--- START PASSAGE SHOWN ---

Syamsu Yusuf menjelaskan bahwa:
Perkembangan adalah suatu perubahan fungsional yang bersifat  kualitatif, baik dari fungsi-fungsi fisik maupun mental sebagai hasil  keterkaitannya dengan pengaruh lingkungan. Perkembangan ditunjukkan  dengan perubahan yang bersifat sistematis, progresif dan berkesinambungan. Perubahan Bersifat Sistematis Perubahan dalam perkembangan yang ditunjukkan dengan adanya saling kebergantungan atau saling mempengaruhi antara aspek-aspek fisik dan psikis dan merupakan satu kesatuan yang harmonis. Misalnya anak diperkenalkan bagaimana cara memegang pensil, membuat huruf-huruf dan diberi latihan oleh orang tuanya. Kemampuan belajar menulis akan mudah dan cepat dikuasai anak apabila proses latihan diberikan pada saat otot-ototnya telah tumbuh dengan sempurna, dan saat untuk memahami bentuk huruf telah diperoleh.[5]

Dengan demikian anak akan mampu memegang pensil dan membaca bentuk huruf. Perubahan Bersifat Progresif Perkembangan yang ditunjukkan dengan adanya perubahan yang terjadi bersifat maju, meningkat dan mendalam baik secara kualitatif maupun kuantitatif. Misalnya, perubahan pengetahuan dan kemampuan anak dari yang bersifat sederhana berkembang ke arah yang lebih kompleks. Perubahan Bersifat Berkesinambungan Berkesinambungan ditunjukkan dengan adanya perubahan yang berlangsung secara beraturan atau berurutan, tidak bersifat meloncat-loncat atau karena unsur kebetulan. Misalnya, agar anak mampu berlari maka sebelumnya anak harus mampu berdiri dan merangkak terlebih dahulu. Melalui belajar anak akan berkembang, dan akan mampu mempelajari hal-hal yang baru. Perkembangan akan dicapai karena adanya proses belajar, sehingga anak memperoleh pengalaman baru dan menimbulkan perilaku  baru.

--- END PASSAGE SHOWN ---
--- START RECORDS SUPPLIED ---

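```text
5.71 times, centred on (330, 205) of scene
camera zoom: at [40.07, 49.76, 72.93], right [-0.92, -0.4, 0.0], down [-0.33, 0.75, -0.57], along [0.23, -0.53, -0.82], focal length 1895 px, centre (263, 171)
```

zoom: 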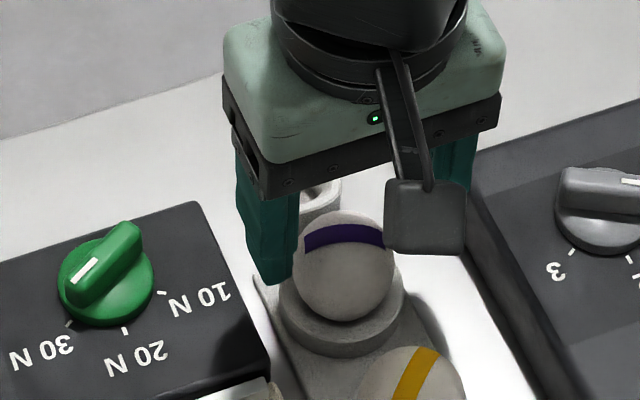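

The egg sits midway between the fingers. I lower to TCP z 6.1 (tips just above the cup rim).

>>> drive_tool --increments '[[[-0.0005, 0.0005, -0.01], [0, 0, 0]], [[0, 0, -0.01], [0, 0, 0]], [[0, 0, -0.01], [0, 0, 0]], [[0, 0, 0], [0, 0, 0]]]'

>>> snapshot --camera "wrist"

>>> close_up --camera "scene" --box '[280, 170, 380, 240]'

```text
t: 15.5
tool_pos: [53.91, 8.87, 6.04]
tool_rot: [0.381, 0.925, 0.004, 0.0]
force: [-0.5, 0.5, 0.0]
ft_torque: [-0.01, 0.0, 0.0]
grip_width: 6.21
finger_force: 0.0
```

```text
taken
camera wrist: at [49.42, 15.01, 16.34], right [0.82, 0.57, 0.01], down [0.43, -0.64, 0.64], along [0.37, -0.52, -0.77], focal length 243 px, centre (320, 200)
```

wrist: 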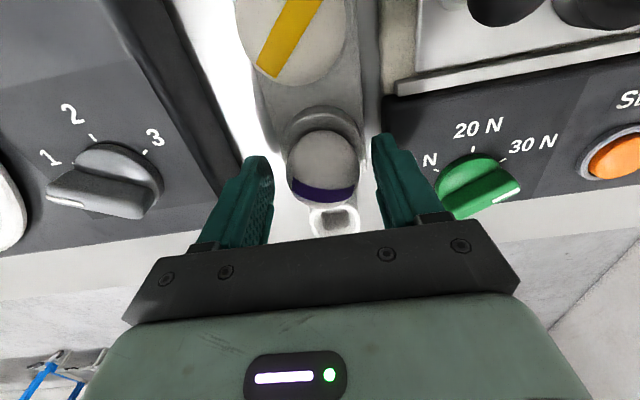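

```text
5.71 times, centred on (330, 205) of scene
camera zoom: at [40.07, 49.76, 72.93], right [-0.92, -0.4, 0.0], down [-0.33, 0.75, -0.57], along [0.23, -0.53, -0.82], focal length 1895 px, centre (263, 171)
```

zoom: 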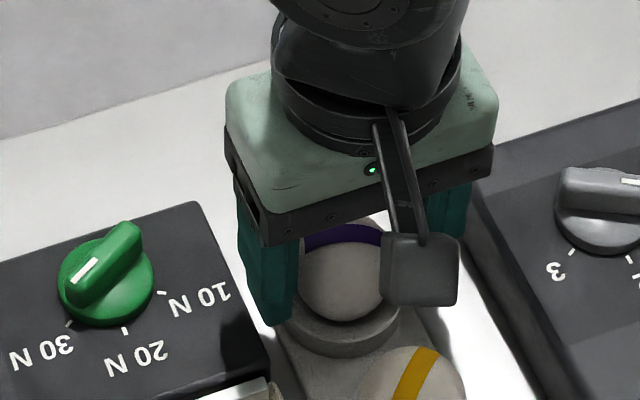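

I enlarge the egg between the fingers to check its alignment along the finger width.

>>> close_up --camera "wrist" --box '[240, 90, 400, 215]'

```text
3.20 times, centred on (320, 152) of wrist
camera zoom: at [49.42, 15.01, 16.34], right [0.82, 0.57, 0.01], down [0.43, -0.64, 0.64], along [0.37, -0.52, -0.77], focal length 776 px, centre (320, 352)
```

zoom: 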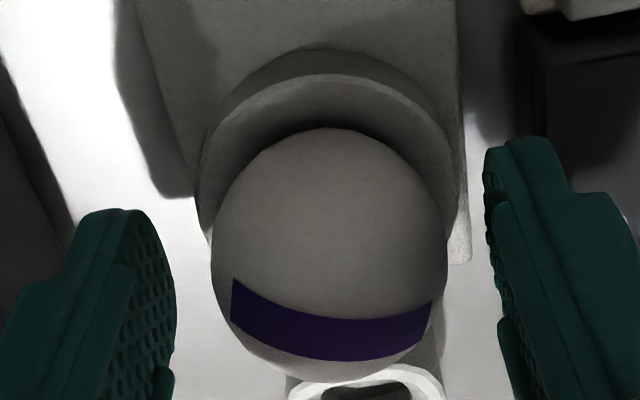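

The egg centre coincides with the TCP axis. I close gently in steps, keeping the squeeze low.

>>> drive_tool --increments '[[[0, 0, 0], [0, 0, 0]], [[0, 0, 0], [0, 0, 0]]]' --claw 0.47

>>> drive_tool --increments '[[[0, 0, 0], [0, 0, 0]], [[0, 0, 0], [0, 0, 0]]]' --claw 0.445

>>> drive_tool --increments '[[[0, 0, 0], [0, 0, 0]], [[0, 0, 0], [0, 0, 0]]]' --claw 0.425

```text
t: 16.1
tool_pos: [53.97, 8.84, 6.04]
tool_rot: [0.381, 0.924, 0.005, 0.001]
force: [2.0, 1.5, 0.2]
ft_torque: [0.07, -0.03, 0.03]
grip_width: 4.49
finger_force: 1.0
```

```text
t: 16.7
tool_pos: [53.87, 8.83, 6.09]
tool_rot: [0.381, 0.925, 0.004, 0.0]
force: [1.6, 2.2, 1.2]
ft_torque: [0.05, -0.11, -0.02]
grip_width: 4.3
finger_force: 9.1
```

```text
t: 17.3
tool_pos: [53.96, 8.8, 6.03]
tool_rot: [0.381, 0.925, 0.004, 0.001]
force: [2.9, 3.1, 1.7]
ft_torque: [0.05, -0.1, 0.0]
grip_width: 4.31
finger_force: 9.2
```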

--- END RECORDS SUPPLIED ---
--- START RECORDS SUPPLIED ---

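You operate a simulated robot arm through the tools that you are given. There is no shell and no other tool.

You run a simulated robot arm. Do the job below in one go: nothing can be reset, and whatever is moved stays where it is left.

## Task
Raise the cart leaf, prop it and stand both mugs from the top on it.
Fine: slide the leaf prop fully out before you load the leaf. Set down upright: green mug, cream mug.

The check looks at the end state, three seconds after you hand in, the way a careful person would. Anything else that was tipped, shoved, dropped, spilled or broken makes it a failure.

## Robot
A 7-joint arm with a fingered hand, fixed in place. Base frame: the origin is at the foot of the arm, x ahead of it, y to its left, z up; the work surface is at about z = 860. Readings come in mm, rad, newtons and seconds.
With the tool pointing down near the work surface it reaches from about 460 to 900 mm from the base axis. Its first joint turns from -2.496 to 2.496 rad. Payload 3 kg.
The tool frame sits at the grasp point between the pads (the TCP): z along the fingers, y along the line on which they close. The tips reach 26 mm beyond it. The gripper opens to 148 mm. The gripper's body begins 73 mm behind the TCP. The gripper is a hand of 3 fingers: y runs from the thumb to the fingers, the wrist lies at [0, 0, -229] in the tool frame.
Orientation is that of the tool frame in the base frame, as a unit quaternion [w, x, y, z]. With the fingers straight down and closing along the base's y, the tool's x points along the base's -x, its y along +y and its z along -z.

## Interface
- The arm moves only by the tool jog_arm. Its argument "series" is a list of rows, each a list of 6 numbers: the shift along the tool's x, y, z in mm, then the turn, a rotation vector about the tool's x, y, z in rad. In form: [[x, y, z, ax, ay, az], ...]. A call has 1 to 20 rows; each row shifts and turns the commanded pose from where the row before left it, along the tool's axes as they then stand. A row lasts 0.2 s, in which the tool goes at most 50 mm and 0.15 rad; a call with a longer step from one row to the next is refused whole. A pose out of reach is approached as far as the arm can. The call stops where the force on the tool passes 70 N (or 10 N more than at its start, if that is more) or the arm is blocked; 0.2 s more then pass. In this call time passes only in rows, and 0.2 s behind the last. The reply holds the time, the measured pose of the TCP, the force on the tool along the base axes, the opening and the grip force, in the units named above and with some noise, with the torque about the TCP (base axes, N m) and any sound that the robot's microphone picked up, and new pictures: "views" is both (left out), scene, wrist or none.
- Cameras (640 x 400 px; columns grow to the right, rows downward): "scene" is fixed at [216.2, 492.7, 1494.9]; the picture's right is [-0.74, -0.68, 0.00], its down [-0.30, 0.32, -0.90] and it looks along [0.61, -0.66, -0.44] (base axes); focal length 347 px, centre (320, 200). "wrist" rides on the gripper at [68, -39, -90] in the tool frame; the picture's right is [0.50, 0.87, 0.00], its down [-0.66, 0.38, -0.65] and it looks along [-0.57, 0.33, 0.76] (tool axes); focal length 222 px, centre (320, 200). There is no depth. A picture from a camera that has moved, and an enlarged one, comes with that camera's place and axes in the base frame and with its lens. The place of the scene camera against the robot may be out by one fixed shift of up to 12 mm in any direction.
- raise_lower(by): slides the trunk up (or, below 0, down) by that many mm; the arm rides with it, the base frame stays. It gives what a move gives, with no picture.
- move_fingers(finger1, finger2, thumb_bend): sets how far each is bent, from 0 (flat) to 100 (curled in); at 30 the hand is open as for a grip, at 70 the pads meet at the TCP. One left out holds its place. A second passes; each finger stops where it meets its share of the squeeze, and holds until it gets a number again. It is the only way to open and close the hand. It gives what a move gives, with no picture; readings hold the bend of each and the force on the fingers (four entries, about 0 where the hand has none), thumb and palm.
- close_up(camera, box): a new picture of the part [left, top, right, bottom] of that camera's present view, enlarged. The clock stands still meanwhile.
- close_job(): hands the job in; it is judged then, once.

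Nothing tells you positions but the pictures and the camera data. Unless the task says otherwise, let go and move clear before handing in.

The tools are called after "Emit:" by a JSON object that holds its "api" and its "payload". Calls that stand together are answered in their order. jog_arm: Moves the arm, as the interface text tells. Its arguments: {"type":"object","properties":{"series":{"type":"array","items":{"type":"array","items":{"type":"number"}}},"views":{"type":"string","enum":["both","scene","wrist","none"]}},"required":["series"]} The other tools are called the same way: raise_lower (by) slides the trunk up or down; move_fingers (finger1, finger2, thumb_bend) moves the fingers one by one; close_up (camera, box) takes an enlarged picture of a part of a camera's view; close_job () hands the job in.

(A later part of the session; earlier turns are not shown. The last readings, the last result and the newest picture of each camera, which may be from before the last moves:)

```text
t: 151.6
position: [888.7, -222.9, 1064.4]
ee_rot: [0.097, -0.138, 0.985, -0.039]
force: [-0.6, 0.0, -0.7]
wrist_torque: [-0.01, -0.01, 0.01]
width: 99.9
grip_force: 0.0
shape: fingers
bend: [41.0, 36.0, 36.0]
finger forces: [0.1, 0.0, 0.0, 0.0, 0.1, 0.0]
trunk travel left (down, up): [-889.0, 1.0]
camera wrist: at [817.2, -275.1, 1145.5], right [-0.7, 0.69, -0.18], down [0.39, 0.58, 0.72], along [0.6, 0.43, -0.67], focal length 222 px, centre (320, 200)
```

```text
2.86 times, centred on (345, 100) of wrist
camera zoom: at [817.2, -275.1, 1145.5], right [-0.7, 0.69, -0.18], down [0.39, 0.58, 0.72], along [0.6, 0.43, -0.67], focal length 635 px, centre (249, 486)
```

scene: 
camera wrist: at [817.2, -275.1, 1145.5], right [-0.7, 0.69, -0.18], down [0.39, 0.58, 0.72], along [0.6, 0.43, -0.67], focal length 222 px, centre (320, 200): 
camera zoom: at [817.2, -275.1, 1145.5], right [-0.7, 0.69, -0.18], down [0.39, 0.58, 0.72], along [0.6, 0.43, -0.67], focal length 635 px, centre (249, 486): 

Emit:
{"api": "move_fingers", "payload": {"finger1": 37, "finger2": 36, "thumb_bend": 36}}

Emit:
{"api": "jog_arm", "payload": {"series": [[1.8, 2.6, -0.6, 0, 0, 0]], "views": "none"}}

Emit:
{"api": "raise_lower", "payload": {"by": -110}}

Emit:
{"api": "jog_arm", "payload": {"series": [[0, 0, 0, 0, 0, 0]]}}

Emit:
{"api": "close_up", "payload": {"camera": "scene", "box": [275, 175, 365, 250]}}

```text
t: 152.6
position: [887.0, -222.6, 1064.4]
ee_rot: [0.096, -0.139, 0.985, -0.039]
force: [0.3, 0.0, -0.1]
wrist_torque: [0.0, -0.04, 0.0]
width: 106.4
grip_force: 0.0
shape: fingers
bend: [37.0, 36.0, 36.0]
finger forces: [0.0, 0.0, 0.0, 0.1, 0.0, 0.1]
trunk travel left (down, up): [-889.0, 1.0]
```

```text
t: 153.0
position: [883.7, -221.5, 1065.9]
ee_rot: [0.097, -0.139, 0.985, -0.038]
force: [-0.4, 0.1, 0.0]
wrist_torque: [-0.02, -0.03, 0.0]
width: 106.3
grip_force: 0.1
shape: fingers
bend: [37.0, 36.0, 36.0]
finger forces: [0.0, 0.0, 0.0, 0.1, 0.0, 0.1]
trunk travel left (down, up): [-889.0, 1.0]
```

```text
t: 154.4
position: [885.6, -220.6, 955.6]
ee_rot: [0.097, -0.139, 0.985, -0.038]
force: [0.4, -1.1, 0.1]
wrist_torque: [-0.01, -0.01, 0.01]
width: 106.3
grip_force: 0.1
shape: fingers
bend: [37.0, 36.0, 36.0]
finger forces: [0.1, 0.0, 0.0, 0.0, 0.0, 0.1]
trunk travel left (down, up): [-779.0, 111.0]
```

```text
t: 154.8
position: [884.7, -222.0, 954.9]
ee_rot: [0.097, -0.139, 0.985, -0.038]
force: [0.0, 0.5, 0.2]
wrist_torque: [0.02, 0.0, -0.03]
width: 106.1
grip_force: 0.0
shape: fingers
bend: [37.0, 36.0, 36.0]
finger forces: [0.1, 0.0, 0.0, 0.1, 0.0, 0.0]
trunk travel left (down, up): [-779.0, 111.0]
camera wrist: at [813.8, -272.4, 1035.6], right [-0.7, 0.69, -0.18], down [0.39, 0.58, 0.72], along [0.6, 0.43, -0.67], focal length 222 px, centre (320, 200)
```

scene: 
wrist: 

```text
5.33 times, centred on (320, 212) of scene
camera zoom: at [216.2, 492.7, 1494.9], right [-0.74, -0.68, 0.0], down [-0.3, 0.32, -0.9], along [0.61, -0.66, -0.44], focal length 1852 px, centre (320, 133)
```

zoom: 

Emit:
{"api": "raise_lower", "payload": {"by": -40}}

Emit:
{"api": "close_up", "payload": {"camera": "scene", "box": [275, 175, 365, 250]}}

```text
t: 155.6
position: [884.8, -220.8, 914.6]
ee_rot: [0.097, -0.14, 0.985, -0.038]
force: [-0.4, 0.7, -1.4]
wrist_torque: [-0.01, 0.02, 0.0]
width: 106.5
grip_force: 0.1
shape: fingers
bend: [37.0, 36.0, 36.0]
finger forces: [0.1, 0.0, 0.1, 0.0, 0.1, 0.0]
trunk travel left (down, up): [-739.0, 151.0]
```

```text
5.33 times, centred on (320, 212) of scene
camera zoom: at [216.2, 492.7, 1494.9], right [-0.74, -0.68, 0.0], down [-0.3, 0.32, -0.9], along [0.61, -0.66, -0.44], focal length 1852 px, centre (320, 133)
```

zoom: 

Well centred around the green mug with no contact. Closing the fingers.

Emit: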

--- END RECORDS SUPPLIED ---
--- START RECORDS SUPPLIED ---

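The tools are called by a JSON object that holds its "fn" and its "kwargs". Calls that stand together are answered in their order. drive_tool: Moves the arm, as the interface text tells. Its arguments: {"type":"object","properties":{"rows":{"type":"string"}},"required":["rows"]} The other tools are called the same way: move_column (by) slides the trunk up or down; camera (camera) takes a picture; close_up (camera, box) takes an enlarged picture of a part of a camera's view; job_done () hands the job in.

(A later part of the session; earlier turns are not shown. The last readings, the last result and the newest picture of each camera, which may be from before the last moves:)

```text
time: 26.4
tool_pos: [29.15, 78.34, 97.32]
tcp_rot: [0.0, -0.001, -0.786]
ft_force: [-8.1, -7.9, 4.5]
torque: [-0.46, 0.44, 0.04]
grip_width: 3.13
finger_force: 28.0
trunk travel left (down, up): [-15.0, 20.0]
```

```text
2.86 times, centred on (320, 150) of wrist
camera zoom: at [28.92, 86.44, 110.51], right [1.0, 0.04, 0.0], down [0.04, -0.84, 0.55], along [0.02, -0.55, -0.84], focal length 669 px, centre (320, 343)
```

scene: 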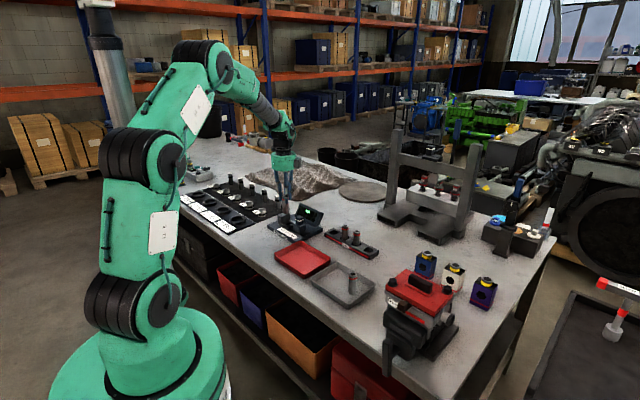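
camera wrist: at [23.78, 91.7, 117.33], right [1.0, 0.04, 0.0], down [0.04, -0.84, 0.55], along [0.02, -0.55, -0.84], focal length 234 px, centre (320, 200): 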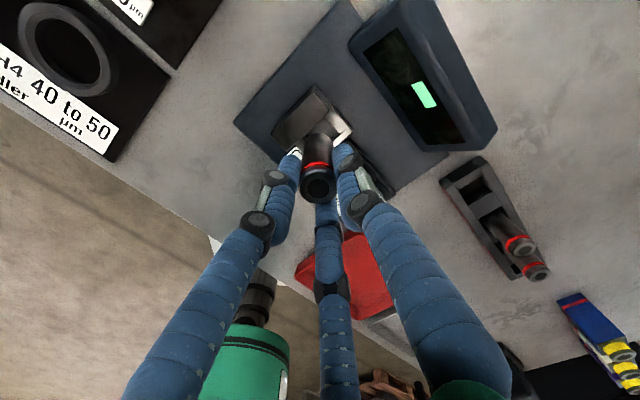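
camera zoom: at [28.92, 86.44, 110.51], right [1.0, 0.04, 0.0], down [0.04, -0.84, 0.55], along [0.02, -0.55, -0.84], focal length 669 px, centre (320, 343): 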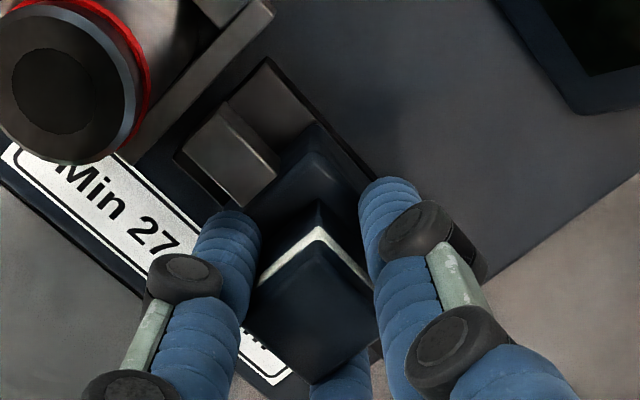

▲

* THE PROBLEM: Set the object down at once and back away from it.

--- END RECORDS SUPPLIED ---

* THE PROBLEM: Write the next part of the passage shown, the one that starts with "Syamsu Yusuf menjelaskan".

* SOLVED EXERCISE:
C.    Fungsi Orang Tua Terhadap Perkembangan Mental Anak    

Orangtua harus melibatkan diri secara langsung agar perkembangan psikologi yang positif dapat dihasilkan. Mereka harus menyediakan fisilitas dasar; peka akan penerimaan tanpa syarat dan menerapkan stimulasi dan pada waktu yang sama mengevaluasi tahap perkembangan dan perangai anak-anak. Keterlibatan secara langsung ini tidak dapat kita amati pada kebanyakan orangtua di Asia. Mereka biasanya menyembunyikan perasaan mereka dan ini menyebabkan suatu jurang yang dalam dari segi hubungan orangtua dan anak mereka. Kaum lelaki dianggap sebagai daya penggerak keluarga dan beliau biasanya lebih memberi arahan daripada berinteraksi dengan anaknya. Beliau lebih suka menegur daripada bersikap mesra, dengan anaknya.
Anak-anak biasanya kurang diberi perhatian. Ayah, mereka jarang menanyakan atau perhatian tentang pelajaran sekolah. Adalah dianggap mencukupi, anaknya mendapatkan pendidikan, berhasil atau tidak adalah menjadi soal kedua. Keterlibatan orangtua secara dangkal ini sepatutnya dihindarkan. Mereka harus melibatkan diri secara langsung untuk membantu perkembangan psikolog yang positif.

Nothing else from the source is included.